И, что, наверное, важнее всего, художественная литература занимается вопросами смысла. Она спрашивает, есть ли смысл у жизни? Откуда мы пришли? Почему нам так тревожно и неуютно в этом мире? Чтобы ответить на это, художественная литература рассказывает новые истории или пересказывает старые с новой точки зрения.
Впрочем, на то, что у нее есть готовые ответы на все эти вопросы, претендует еще и религия. Когда во главе угла оказывается последний из этих вопросов: почему жизнь в этом мире так для нас нелегка? (он особенно меня интересует, как интересовал и великого психолога Уильяма Джемса), так вот, когда речь заходит о нем, христианство уверенно отвечает, что все дело в первородном грехе. Иными словами, в отношениях между нами и Вселенной есть некий изначальный изъян, и вина в этом исключительно наша.
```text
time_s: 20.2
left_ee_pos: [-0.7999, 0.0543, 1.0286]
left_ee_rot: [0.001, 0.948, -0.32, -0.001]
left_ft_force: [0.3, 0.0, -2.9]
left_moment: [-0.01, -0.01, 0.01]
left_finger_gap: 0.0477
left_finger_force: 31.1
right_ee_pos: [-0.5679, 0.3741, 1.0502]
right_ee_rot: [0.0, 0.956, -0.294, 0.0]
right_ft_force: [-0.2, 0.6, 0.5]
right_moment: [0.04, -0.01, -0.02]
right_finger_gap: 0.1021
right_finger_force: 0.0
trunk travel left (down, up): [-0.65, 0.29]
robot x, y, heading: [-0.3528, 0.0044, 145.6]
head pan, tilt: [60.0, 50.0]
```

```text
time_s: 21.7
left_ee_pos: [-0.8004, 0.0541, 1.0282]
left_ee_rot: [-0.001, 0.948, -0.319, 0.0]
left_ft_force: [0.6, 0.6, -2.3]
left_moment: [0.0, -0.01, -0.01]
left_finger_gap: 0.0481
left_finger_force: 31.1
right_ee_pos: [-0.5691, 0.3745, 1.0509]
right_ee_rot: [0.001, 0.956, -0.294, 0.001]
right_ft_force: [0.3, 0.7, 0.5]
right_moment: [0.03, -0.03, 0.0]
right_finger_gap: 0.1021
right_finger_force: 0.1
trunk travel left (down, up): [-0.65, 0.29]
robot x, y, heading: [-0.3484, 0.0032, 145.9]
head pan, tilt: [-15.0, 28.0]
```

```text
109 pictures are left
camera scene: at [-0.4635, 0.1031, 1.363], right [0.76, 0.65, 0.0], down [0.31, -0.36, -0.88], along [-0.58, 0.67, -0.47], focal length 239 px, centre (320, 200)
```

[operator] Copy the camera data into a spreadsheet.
Нас сотворили, чтобы мы были едины со всей природой и не задавали лишних вопросов, но мы соблазнились дополнительным знанием, поддались искушению, и результатом стали несчастье, грех, смерть и все такое прочее. Это, если что, был миф об Адаме и Еве в Эдемском саду.
Лично я думаю, что это очень интересная история, но в отличие от Церкви всячески поддерживаю первородный грех. Еву, на мой взгляд, нужно прославлять, а не проклинать. В своей трилогии «Темные начала» я хотел рассказать об этом с другой моральной точки зрения — так, чтобы Ева оказалась героиней, — и показать, что в некотором роде знание, обретенное нами в результате ее любопытства (а также щедрости, мудрости и альтруизма Змея, рискнувшего вызвать гнев Господа, но все же передать другим то, что он знал), стало началом всей человеческой мудрости.
И да, этот эпизод навеки отделил нас от природы: теперь мы — самосознающие существа. Первое, что почувствовали по этому поводу Адам и Ева, — смущение и растерянность, ибо заметили, что они наги. В самосознании лежит корень нашей способности думать о себе, о скоротечности жизни, о глубокой тайне и абсолютной красоте физического мира. И Падение случилось не единожды когда-то давно — шесть тысяч лет назад, или тридцать, сорок, пятьдесят тысяч лет назад — когда первые человеческие существа задумались о смерти, о жизни, о том, кто они такие, и принялись изобретать узоры, знаки и образы, чтобы зафиксировать ход своей мысли. Падение происходит в жизни каждого из нас в подростковом возрасте. Мы навек оставляем несамосознающую благодать детства позади и делаем первые нетвердые шаги сквозь хаос и трясину жизни в сторону мудрости — насколько мы в состоянии ее обрести, ибо наша задача на этом пути — приумножить ее и передать дальше. Если у эволюции никакой специальной цели и не было, то она определенно есть у индивидуальной жизни, и мы только что эту цель назвали.
Но сам я не стал бы оставлять художественную литературу на шаре, если бы она умела только учить. То, как она учит, — вот что стучится к нам в умы и сердца. И работает она посредством проекции: мы проецируем историю, которую услышали или прочли, на свой опыт, на свою ситуацию, а дальше понимаем ее самыми разными способами, каждый — тем, который ему доступен. То, как юный слушатель переживает «Красную Шапочку» — с восторгом, потрясением, ужасом и триумфом, совсем не похоже на реакцию родителя, взрослого. «Это могло бы случиться и со мной!» — думает ребенок. «Это могло бы случиться и с моим ребенком, — думает родитель. — Как я могу защитить его?» «Настоящих волков наверняка уже не осталось, — думает дитя. — Надеюсь, в наших краях их уж точно нет». «Настоящие волки так себя не ведут, — думает взрослый, — зато некоторые люди — очень даже ведут». А еще он думает: «Что-то сказка слишком страшная. Я, пожалуй, не буду ее больше рассказывать некоторое время». А дитя тем временем думает: «Какая хорошая сказка! Надеюсь, мне ее расскажут еще раз сегодня же вечером».